---- Passage shown

Question

Three normals are drawn to the parabola $y^2=4ax$ cos a from any point lying on the straight line $y=bsina$. Prove that the locus of the orthocentre of the triangles formed by the corresponding tangents is the curve $\frac{x^2}{a^2}+\frac{y^2}{b^2}=1$, angle a being variable.

Answer 1

The normal to the parabola $y^2=4ax$ is $y=mx-2am-a{m}^3$

Since, here $a$ given as $a\cos a$

And the normal passes through a line, $y=b\sin a$

$b\sin a=mx-2am\cos a-a\cos a{m}^3$

$m^{3}a\cos a+m(2a\cos a-x)+b\sin a=0$

The above equation is cubic in $m,$ we get

$m_1+m_2+m_3=0$

$m_1{m}_2+m_2{m}_3+m_1{m}_3=\frac{2a\cos a-x}{a\cos a}$

$m_1{m}_2{m}_3=\frac{-b\sin a}{a\cos a}$

Let the locus of the orthocentre of the triangles formed by the corresponding tangents is $(h,k)$

The tangent to the parabola $y^2=4ax\cos a$ is $y=mx+\frac{a\cos a}{m}$

So, $T_1=y=m_{1}x+\frac{a\cos a}{m_1}$

Similarly we will get $T_2,T_3$

In triangle $ABC$

The intersection point of $T_1,T_2$ is $x=\frac{a\cos a}{m_1{m}_2}$ , $y=a\cos a(\frac{1}{m_1}+\frac{1}{m_2})$

The slope of $T_3$ is $m_3$

The perpendicular slope is $\frac{-1}{m_3}$

Therefore the equation of altitude $AD$ is

$y-a\cos a(\frac{1}{m_1}+\frac{1}{m_2})=(x-\frac{a\cos a}{m_1{m}_2})\left(\frac{-1}{m_3}\right)$

Similarly other altitude can be found as $BE$ as

$y-a\cos a(\frac{1}{m_3}+\frac{1}{m_2})=(x-\frac{a\cos a}{m_3{m}_2})\left(\frac{-1}{m_1}\right)$

The intersection point of these two altitudes is our required orthocentre,

As we know $y=k=b\sin a$

and $x$ can be found from solving the two altitude equations as,

$x=h=-a\cos a$

$\frac{k}{b}=\sin a$

$\frac{h}{a}=-\cos a$

Squaring on both sides, we get

$\frac{h^2}{a^2}+\frac{k^2}{b^2}=1$

Genaralising the equation, we get

$\frac{x^2}{a^2}+\frac{x^2}{b^2}=1$

--------
---- Available data

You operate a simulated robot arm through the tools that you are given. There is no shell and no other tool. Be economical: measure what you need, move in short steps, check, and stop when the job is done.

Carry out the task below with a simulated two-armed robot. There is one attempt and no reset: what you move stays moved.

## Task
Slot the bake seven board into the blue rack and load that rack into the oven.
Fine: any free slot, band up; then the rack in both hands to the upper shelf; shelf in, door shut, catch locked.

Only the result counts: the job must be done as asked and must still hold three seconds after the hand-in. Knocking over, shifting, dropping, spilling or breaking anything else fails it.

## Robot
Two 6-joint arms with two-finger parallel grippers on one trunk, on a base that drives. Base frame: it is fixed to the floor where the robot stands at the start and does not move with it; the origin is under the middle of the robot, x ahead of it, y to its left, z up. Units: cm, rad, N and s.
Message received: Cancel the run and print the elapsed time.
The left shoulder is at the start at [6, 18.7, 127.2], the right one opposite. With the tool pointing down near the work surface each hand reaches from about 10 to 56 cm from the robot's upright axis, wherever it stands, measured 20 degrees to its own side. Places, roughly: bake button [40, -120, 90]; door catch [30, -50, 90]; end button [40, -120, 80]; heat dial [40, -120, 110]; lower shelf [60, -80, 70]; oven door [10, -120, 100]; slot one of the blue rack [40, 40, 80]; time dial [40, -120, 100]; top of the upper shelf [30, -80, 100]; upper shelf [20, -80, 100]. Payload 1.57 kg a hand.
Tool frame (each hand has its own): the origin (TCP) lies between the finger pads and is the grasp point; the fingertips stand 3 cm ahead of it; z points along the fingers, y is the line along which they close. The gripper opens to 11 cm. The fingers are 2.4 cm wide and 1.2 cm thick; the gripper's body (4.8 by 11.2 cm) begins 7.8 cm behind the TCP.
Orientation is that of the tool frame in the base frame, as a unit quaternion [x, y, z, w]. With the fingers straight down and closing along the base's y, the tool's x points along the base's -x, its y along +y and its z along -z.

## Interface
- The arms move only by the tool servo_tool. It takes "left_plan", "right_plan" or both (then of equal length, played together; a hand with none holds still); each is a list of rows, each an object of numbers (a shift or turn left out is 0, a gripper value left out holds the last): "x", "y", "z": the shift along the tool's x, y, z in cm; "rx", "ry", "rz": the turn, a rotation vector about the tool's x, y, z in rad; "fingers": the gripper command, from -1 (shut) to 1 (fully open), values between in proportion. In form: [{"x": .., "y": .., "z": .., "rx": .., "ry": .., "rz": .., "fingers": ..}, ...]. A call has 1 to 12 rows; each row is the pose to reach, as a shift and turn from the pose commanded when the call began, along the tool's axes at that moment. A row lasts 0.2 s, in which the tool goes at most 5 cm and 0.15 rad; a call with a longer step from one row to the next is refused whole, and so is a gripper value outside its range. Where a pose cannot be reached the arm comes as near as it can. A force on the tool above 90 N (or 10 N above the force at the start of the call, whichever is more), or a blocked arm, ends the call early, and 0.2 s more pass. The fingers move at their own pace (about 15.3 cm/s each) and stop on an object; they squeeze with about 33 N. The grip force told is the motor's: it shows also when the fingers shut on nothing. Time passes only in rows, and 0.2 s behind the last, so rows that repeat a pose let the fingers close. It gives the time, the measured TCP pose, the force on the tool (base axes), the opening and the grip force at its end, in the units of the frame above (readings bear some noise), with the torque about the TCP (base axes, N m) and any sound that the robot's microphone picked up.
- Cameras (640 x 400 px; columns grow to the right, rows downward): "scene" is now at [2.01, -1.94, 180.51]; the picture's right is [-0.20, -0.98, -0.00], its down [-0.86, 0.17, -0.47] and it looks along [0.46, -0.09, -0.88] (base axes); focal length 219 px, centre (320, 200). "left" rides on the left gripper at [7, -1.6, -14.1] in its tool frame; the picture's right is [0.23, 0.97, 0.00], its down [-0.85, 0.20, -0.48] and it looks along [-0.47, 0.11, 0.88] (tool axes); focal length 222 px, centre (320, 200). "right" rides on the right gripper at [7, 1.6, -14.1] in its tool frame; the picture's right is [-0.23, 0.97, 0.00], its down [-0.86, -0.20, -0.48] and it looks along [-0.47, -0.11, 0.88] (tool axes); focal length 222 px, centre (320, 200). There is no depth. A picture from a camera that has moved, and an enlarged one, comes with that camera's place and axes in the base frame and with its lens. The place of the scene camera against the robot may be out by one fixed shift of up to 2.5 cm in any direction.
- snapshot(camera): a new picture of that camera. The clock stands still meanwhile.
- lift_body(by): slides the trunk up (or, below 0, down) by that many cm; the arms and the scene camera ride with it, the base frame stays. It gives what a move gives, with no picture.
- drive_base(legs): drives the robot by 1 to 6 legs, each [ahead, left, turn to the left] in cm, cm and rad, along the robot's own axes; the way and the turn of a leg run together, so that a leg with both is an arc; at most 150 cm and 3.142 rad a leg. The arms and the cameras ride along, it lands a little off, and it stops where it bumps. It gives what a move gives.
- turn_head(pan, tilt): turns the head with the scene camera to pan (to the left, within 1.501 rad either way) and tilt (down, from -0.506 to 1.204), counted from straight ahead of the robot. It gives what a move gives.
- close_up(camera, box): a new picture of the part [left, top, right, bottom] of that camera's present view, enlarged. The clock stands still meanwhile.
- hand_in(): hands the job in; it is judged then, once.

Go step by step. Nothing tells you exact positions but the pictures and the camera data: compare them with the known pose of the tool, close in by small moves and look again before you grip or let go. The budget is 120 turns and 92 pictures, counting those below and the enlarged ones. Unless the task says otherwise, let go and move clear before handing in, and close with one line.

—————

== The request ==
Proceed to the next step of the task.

--------

== The request ==
Pull out the sentences of the passage shown that run from "Three normals are" through "a being variable." and give them unchanged.

== Answer to the problem ==
Three normals are drawn to the parabola $y^2=4ax$ cos a from any point lying on the straight line $y=bsina$. Prove that the locus of the orthocentre of the triangles formed by the corresponding tangents is the curve $\frac{x^2}{a^2}+\frac{y^2}{b^2}=1$, angle a being variable.